_Task prompt_
Output the material beneath exactly, leaving nothing out.

_Recorded information_
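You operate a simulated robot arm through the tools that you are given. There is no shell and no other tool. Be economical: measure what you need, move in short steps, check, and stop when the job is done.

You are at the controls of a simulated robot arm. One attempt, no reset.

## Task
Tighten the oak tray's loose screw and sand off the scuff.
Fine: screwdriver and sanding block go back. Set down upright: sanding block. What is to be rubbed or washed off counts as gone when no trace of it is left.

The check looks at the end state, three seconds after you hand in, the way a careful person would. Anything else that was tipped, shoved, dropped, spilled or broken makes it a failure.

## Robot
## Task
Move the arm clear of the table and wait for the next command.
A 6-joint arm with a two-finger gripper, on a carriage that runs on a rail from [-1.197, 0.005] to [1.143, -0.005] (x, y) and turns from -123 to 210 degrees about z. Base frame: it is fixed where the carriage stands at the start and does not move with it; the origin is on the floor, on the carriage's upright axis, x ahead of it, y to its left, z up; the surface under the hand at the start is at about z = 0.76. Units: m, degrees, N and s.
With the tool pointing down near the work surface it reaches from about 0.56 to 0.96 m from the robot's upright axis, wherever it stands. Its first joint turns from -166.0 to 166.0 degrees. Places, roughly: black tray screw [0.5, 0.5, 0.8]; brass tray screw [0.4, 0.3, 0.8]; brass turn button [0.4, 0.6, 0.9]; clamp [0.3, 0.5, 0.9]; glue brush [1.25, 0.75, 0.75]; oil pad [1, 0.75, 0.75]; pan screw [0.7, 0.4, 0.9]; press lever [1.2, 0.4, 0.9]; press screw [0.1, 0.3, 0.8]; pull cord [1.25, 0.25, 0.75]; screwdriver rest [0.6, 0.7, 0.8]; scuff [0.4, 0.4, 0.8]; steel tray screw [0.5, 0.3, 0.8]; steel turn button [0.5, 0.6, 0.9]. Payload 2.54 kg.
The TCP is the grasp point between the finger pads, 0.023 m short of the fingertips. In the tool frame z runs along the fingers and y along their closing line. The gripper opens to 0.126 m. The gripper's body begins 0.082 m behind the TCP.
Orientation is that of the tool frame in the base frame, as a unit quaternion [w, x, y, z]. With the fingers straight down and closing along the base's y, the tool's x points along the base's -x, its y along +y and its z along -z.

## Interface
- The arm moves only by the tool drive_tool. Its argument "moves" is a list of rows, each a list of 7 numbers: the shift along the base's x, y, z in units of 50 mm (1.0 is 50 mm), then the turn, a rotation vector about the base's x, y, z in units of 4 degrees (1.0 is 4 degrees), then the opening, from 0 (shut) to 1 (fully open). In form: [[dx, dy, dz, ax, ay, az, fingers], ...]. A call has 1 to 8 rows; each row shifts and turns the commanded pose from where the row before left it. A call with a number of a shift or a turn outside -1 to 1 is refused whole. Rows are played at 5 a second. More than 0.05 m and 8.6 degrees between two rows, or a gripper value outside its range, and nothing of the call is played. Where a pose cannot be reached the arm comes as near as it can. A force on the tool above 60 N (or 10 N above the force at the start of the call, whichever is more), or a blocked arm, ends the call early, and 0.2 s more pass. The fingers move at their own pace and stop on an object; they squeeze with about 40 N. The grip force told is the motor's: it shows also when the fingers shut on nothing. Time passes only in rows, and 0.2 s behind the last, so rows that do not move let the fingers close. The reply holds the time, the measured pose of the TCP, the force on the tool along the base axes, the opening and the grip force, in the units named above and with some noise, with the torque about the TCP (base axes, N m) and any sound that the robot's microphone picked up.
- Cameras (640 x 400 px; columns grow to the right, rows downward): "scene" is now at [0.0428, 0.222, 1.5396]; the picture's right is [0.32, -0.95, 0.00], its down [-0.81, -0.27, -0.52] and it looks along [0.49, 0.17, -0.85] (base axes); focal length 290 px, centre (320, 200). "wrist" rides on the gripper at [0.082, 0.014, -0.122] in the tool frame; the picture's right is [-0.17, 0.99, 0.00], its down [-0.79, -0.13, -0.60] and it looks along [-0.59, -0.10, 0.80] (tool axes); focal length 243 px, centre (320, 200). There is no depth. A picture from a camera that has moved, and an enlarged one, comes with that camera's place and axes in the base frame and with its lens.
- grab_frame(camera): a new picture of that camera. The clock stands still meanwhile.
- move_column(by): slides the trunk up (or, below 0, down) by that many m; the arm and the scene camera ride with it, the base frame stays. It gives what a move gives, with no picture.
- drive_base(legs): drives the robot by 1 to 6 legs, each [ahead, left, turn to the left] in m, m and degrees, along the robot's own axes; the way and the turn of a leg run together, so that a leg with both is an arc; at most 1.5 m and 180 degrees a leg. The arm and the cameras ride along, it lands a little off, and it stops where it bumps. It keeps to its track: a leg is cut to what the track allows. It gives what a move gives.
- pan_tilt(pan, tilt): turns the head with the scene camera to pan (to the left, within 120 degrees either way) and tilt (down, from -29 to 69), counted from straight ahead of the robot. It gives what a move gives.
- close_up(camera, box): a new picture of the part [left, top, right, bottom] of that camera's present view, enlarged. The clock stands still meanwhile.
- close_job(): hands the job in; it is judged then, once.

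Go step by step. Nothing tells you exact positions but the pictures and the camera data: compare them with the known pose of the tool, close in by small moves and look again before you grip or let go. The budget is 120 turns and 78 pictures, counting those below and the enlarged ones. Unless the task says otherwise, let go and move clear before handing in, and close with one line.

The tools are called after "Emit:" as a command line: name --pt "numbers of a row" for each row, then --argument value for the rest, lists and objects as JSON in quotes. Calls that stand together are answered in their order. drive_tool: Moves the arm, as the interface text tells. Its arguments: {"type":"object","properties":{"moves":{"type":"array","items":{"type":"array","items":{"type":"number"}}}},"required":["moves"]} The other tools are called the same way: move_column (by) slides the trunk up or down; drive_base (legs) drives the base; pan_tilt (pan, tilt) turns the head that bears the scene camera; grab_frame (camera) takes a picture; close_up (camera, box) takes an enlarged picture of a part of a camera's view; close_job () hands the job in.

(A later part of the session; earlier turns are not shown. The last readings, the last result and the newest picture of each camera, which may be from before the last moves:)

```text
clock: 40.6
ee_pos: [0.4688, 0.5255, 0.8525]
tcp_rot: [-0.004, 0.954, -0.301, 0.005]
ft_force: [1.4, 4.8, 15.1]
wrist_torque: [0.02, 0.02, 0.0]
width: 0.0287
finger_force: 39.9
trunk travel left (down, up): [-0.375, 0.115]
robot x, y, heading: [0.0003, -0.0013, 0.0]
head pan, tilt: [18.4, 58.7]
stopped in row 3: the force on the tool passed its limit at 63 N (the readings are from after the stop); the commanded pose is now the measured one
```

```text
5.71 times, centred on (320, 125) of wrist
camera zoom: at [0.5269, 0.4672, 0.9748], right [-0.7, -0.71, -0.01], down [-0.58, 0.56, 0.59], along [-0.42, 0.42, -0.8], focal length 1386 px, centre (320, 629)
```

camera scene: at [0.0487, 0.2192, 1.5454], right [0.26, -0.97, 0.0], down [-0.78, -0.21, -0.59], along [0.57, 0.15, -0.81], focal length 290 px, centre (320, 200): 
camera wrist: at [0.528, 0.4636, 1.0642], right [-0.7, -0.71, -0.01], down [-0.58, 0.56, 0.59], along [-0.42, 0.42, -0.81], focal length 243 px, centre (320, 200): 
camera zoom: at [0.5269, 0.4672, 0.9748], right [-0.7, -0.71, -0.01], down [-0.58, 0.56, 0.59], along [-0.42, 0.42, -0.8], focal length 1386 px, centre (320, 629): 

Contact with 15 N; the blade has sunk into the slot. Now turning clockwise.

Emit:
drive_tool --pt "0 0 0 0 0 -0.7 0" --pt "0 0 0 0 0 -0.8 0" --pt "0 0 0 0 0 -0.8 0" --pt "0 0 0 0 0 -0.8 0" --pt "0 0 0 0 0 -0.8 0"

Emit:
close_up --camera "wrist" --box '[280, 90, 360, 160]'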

_Result of the exercise_
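You operate a simulated robot arm through the tools that you are given. There is no shell and no other tool. Be economical: measure what you need, move in short steps, check, and stop when the job is done.

You are at the controls of a simulated robot arm. One attempt, no reset.

## Task
Tighten the oak tray's loose screw and sand off the scuff.
Fine: screwdriver and sanding block go back. Set down upright: sanding block. What is to be rubbed or washed off counts as gone when no trace of it is left.

The check looks at the end state, three seconds after you hand in, the way a careful person would. Anything else that was tipped, shoved, dropped, spilled or broken makes it a failure.

## Robot
## Task
Move the arm clear of the table and wait for the next command.
A 6-joint arm with a two-finger gripper, on a carriage that runs on a rail from [-1.197, 0.005] to [1.143, -0.005] (x, y) and turns from -123 to 210 degrees about z. Base frame: it is fixed where the carriage stands at the start and does not move with it; the origin is on the floor, on the carriage's upright axis, x ahead of it, y to its left, z up; the surface under the hand at the start is at about z = 0.76. Units: m, degrees, N and s.
With the tool pointing down near the work surface it reaches from about 0.56 to 0.96 m from the robot's upright axis, wherever it stands. Its first joint turns from -166.0 to 166.0 degrees. Places, roughly: black tray screw [0.5, 0.5, 0.8]; brass tray screw [0.4, 0.3, 0.8]; brass turn button [0.4, 0.6, 0.9]; clamp [0.3, 0.5, 0.9]; glue brush [1.25, 0.75, 0.75]; oil pad [1, 0.75, 0.75]; pan screw [0.7, 0.4, 0.9]; press lever [1.2, 0.4, 0.9]; press screw [0.1, 0.3, 0.8]; pull cord [1.25, 0.25, 0.75]; screwdriver rest [0.6, 0.7, 0.8]; scuff [0.4, 0.4, 0.8]; steel tray screw [0.5, 0.3, 0.8]; steel turn button [0.5, 0.6, 0.9]. Payload 2.54 kg.
The TCP is the grasp point between the finger pads, 0.023 m short of the fingertips. In the tool frame z runs along the fingers and y along their closing line. The gripper opens to 0.126 m. The gripper's body begins 0.082 m behind the TCP.
Orientation is that of the tool frame in the base frame, as a unit quaternion [w, x, y, z]. With the fingers straight down and closing along the base's y, the tool's x points along the base's -x, its y along +y and its z along -z.

## Interface
- The arm moves only by the tool drive_tool. Its argument "moves" is a list of rows, each a list of 7 numbers: the shift along the base's x, y, z in units of 50 mm (1.0 is 50 mm), then the turn, a rotation vector about the base's x, y, z in units of 4 degrees (1.0 is 4 degrees), then the opening, from 0 (shut) to 1 (fully open). In form: [[dx, dy, dz, ax, ay, az, fingers], ...]. A call has 1 to 8 rows; each row shifts and turns the commanded pose from where the row before left it. A call with a number of a shift or a turn outside -1 to 1 is refused whole. Rows are played at 5 a second. More than 0.05 m and 8.6 degrees between two rows, or a gripper value outside its range, and nothing of the call is played. Where a pose cannot be reached the arm comes as near as it can. A force on the tool above 60 N (or 10 N above the force at the start of the call, whichever is more), or a blocked arm, ends the call early, and 0.2 s more pass. The fingers move at their own pace and stop on an object; they squeeze with about 40 N. The grip force told is the motor's: it shows also when the fingers shut on nothing. Time passes only in rows, and 0.2 s behind the last, so rows that do not move let the fingers close. The reply holds the time, the measured pose of the TCP, the force on the tool along the base axes, the opening and the grip force, in the units named above and with some noise, with the torque about the TCP (base axes, N m) and any sound that the robot's microphone picked up.
- Cameras (640 x 400 px; columns grow to the right, rows downward): "scene" is now at [0.0428, 0.222, 1.5396]; the picture's right is [0.32, -0.95, 0.00], its down [-0.81, -0.27, -0.52] and it looks along [0.49, 0.17, -0.85] (base axes); focal length 290 px, centre (320, 200). "wrist" rides on the gripper at [0.082, 0.014, -0.122] in the tool frame; the picture's right is [-0.17, 0.99, 0.00], its down [-0.79, -0.13, -0.60] and it looks along [-0.59, -0.10, 0.80] (tool axes); focal length 243 px, centre (320, 200). There is no depth. A picture from a camera that has moved, and an enlarged one, comes with that camera's place and axes in the base frame and with its lens.
- grab_frame(camera): a new picture of that camera. The clock stands still meanwhile.
- move_column(by): slides the trunk up (or, below 0, down) by that many m; the arm and the scene camera ride with it, the base frame stays. It gives what a move gives, with no picture.
- drive_base(legs): drives the robot by 1 to 6 legs, each [ahead, left, turn to the left] in m, m and degrees, along the robot's own axes; the way and the turn of a leg run together, so that a leg with both is an arc; at most 1.5 m and 180 degrees a leg. The arm and the cameras ride along, it lands a little off, and it stops where it bumps. It keeps to its track: a leg is cut to what the track allows. It gives what a move gives.
- pan_tilt(pan, tilt): turns the head with the scene camera to pan (to the left, within 120 degrees either way) and tilt (down, from -29 to 69), counted from straight ahead of the robot. It gives what a move gives.
- close_up(camera, box): a new picture of the part [left, top, right, bottom] of that camera's present view, enlarged. The clock stands still meanwhile.
- close_job(): hands the job in; it is judged then, once.

Go step by step. Nothing tells you exact positions but the pictures and the camera data: compare them with the known pose of the tool, close in by small moves and look again before you grip or let go. The budget is 120 turns and 78 pictures, counting those below and the enlarged ones. Unless the task says otherwise, let go and move clear before handing in, and close with one line.

The tools are called after "Emit:" as a command line: name --pt "numbers of a row" for each row, then --argument value for the rest, lists and objects as JSON in quotes. Calls that stand together are answered in their order. drive_tool: Moves the arm, as the interface text tells. Its arguments: {"type":"object","properties":{"moves":{"type":"array","items":{"type":"array","items":{"type":"number"}}}},"required":["moves"]} The other tools are called the same way: move_column (by) slides the trunk up or down; drive_base (legs) drives the base; pan_tilt (pan, tilt) turns the head that bears the scene camera; grab_frame (camera) takes a picture; close_up (camera, box) takes an enlarged picture of a part of a camera's view; close_job () hands the job in.

(A later part of the session; earlier turns are not shown. The last readings, the last result and the newest picture of each camera, which may be from before the last moves:)

```text
clock: 40.6
ee_pos: [0.4688, 0.5255, 0.8525]
tcp_rot: [-0.004, 0.954, -0.301, 0.005]
ft_force: [1.4, 4.8, 15.1]
wrist_torque: [0.02, 0.02, 0.0]
width: 0.0287
finger_force: 39.9
trunk travel left (down, up): [-0.375, 0.115]
robot x, y, heading: [0.0003, -0.0013, 0.0]
head pan, tilt: [18.4, 58.7]
stopped in row 3: the force on the tool passed its limit at 63 N (the readings are from after the stop); the commanded pose is now the measured one
```

```text
5.71 times, centred on (320, 125) of wrist
camera zoom: at [0.5269, 0.4672, 0.9748], right [-0.7, -0.71, -0.01], down [-0.58, 0.56, 0.59], along [-0.42, 0.42, -0.8], focal length 1386 px, centre (320, 629)
```

camera scene: at [0.0487, 0.2192, 1.5454], right [0.26, -0.97, 0.0], down [-0.78, -0.21, -0.59], along [0.57, 0.15, -0.81], focal length 290 px, centre (320, 200): 
camera wrist: at [0.528, 0.4636, 1.0642], right [-0.7, -0.71, -0.01], down [-0.58, 0.56, 0.59], along [-0.42, 0.42, -0.81], focal length 243 px, centre (320, 200): 
camera zoom: at [0.5269, 0.4672, 0.9748], right [-0.7, -0.71, -0.01], down [-0.58, 0.56, 0.59], along [-0.42, 0.42, -0.8], focal length 1386 px, centre (320, 629): 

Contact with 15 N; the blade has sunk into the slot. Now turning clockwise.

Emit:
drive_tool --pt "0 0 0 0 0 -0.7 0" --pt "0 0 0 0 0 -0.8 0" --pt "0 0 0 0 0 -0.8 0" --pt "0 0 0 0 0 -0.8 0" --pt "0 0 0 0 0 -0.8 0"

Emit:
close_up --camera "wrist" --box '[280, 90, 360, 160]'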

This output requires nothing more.